start Records for the task

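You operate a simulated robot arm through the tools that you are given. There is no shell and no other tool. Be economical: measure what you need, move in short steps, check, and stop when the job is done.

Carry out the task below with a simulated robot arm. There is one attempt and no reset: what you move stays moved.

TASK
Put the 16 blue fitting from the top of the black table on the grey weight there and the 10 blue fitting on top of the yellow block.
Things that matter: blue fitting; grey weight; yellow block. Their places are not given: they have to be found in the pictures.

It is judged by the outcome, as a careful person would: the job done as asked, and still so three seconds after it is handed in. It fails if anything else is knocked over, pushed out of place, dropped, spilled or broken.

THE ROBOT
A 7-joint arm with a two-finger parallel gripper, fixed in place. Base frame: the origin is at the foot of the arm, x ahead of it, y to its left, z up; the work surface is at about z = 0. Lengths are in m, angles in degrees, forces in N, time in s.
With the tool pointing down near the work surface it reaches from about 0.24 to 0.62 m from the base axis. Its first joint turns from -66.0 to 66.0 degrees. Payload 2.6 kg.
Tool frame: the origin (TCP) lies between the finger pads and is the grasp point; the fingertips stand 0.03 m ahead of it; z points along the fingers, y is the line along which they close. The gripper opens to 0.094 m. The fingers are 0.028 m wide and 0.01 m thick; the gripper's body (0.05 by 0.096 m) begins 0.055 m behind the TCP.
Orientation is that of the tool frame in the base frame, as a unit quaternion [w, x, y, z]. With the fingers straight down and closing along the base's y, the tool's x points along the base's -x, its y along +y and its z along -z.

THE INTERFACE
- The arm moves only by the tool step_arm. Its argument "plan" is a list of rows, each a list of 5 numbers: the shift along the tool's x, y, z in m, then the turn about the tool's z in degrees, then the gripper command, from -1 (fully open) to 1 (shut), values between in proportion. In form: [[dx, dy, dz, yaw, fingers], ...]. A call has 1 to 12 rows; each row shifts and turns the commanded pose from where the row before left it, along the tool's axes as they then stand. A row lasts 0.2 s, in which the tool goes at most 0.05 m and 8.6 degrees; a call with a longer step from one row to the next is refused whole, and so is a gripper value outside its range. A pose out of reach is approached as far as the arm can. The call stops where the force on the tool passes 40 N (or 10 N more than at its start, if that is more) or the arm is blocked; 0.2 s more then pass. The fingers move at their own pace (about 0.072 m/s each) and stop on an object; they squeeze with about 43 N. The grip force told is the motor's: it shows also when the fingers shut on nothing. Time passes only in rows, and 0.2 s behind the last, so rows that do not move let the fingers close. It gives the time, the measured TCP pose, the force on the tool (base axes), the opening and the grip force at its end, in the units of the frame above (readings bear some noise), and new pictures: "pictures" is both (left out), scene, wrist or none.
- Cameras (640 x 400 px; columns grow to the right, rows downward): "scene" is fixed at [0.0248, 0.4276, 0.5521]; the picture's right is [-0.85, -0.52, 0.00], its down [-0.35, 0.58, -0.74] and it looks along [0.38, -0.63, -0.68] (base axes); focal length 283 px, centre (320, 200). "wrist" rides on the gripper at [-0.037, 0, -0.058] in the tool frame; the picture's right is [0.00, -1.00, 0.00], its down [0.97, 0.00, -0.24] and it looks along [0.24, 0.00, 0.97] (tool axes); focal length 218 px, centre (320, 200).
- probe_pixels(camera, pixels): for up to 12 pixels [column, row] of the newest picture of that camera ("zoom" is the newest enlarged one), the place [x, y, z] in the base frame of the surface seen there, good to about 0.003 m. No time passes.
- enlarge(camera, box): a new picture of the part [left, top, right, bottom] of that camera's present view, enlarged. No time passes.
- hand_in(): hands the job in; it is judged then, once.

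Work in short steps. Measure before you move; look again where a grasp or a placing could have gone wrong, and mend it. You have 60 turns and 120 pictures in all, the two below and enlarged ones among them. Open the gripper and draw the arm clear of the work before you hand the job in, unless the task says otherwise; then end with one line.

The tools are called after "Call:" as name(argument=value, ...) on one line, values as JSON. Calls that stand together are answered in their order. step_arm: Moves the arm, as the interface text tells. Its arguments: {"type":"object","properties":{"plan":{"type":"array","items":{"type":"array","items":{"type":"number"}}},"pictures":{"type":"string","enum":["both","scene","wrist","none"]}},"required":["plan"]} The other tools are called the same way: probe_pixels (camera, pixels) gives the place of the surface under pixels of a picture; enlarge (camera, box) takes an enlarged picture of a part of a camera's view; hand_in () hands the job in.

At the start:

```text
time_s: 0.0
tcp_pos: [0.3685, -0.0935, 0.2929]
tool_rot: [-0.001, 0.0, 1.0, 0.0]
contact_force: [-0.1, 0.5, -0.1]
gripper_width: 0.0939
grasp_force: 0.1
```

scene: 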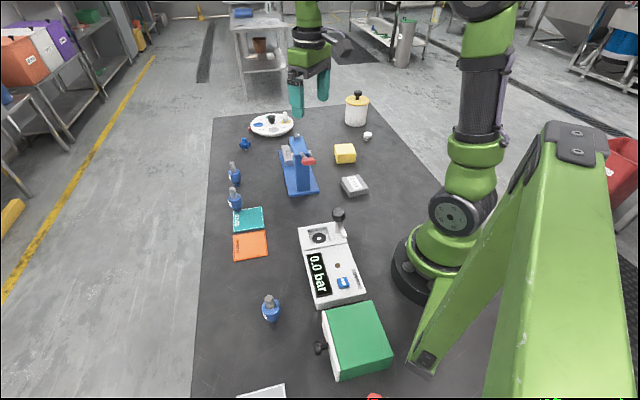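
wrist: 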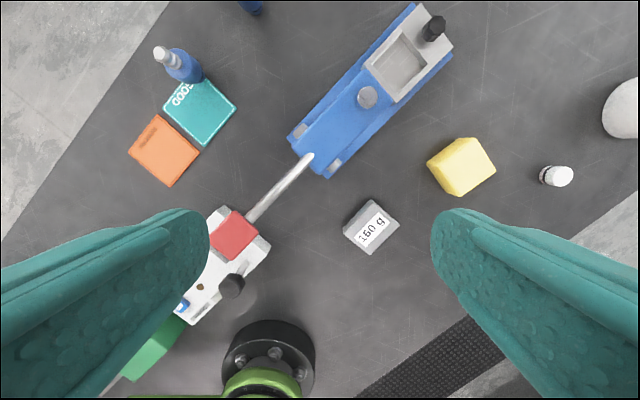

end Records for the task
start Records for the task

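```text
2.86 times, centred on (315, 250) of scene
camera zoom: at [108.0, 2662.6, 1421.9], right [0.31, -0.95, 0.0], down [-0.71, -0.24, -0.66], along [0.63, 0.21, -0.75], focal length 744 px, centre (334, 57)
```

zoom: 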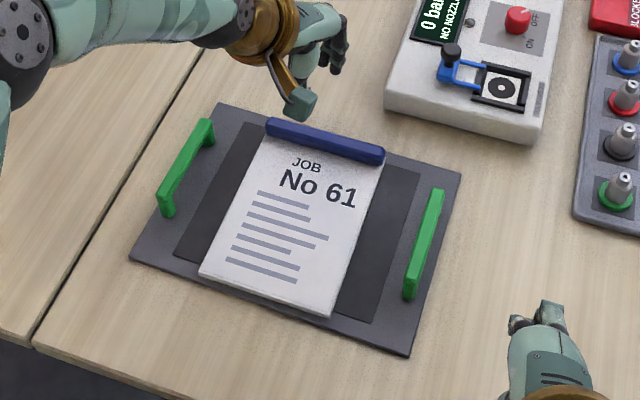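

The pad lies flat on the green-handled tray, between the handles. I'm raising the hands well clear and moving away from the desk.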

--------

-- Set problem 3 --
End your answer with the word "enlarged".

end Records for the task
start Source

GREEN CITY Amid the much-hyped speculation about whom Democratic and Republican party voters will choose as their respective presidential nominees this year, California members of the Green Party will vote for their representative Feb. 5.
Candidates Jared Ball, Kent Hesplay, Jesse Johnson Jr., Cynthia McKinney, and Kat Swift met for their only planned debate Jan. 13 at Herbst Theatre in San Francisco, addressing a near-capacity crowd and laying out platforms that are decidedly more aggressive in tackling environmental and social problems than any proposed by the major-party candidates.
The candidates echoed one another on plans for immediate withdrawal from Iraq and shifting funding from the Pentagon into domestic programs for education, health care, and jobs. All professed grave concern about the environment, with Johnson calling the coal-mining method of mountaintop removal "ground zero for climate change."
By the end of the debate, Ball, a Baltimore hip-hop artist and professor in communications studies, fully endorsed McKinney, a former Democratic congressperson from Georgia.
McKinney received the longest, most sustained standing ovation of the evening when she said, "Please unite the party. We can't do it divided." She said the Greens represent the best hope of bringing together the large percentage of the country that's spurned membership in both the Democratic and Republican parties. "I've never seen anything like I've seen in the Green Party," she said. "Please come together."
Also on hand not participating in the debate but taking questions afterward was Ralph Nader, a presidential candidate in 1996, 2000, and 2004, who hasn't yet ruled out another run this year. Some Greens and other high-profile figures are urging him not to run and expressing concern that he's become a polarizing figure who could hurt the party. Nader addressed the issue of party unity by saying, "I have very little to offer about how to unite the Green Party internally."

end Source

-- Set problem 1 --
Repeat the source word for word.
-- Set problem 2 --
Repeat word for word the stretch of lines from the one with "It is judged by" down to the one with "A 7-joint arm", both included. Set them in a Markdown table: Index counts from 1, Wording holds the line, and blank lines are dropped.

-- Task solution 1 --
GREEN CITY Amid the much-hyped speculation about whom Democratic and Republican party voters will choose as their respective presidential nominees this year, California members of the Green Party will vote for their representative Feb. 5.
Candidates Jared Ball, Kent Hesplay, Jesse Johnson Jr., Cynthia McKinney, and Kat Swift met for their only planned debate Jan. 13 at Herbst Theatre in San Francisco, addressing a near-capacity crowd and laying out platforms that are decidedly more aggressive in tackling environmental and social problems than any proposed by the major-party candidates.
The candidates echoed one another on plans for immediate withdrawal from Iraq and shifting funding from the Pentagon into domestic programs for education, health care, and jobs. All professed grave concern about the environment, with Johnson calling the coal-mining method of mountaintop removal "ground zero for climate change."
By the end of the debate, Ball, a Baltimore hip-hop artist and professor in communications studies, fully endorsed McKinney, a former Democratic congressperson from Georgia.
McKinney received the longest, most sustained standing ovation of the evening when she said, "Please unite the party. We can't do it divided." She said the Greens represent the best hope of bringing together the large percentage of the country that's spurned membership in both the Democratic and Republican parties. "I've never seen anything like I've seen in the Green Party," she said. "Please come together."
Also on hand not participating in the debate but taking questions afterward was Ralph Nader, a presidential candidate in 1996, 2000, and 2004, who hasn't yet ruled out another run this year. Some Greens and other high-profile figures are urging him not to run and expressing concern that he's become a polarizing figure who could hurt the party. Nader addressed the issue of party unity by saying, "I have very little to offer about how to unite the Green Party internally."

-- Task solution 2 --
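| Index | Wording |
|---|---|
| 1 | It is judged by the outcome, as a careful person would: the job done as asked, and still so three seconds after it is handed in. It fails if anything else is knocked over, pushed out of place, dropped, spilled or broken. |
| 2 | THE ROBOT |
| 3 | A 7-joint arm with a two-finger parallel gripper, fixed in place. Base frame: the origin is at the foot of the arm, x ahead of it, y to its left, z up; the work surface is at about z = 0. Lengths are in m, angles in degrees, forces in N, time in s. |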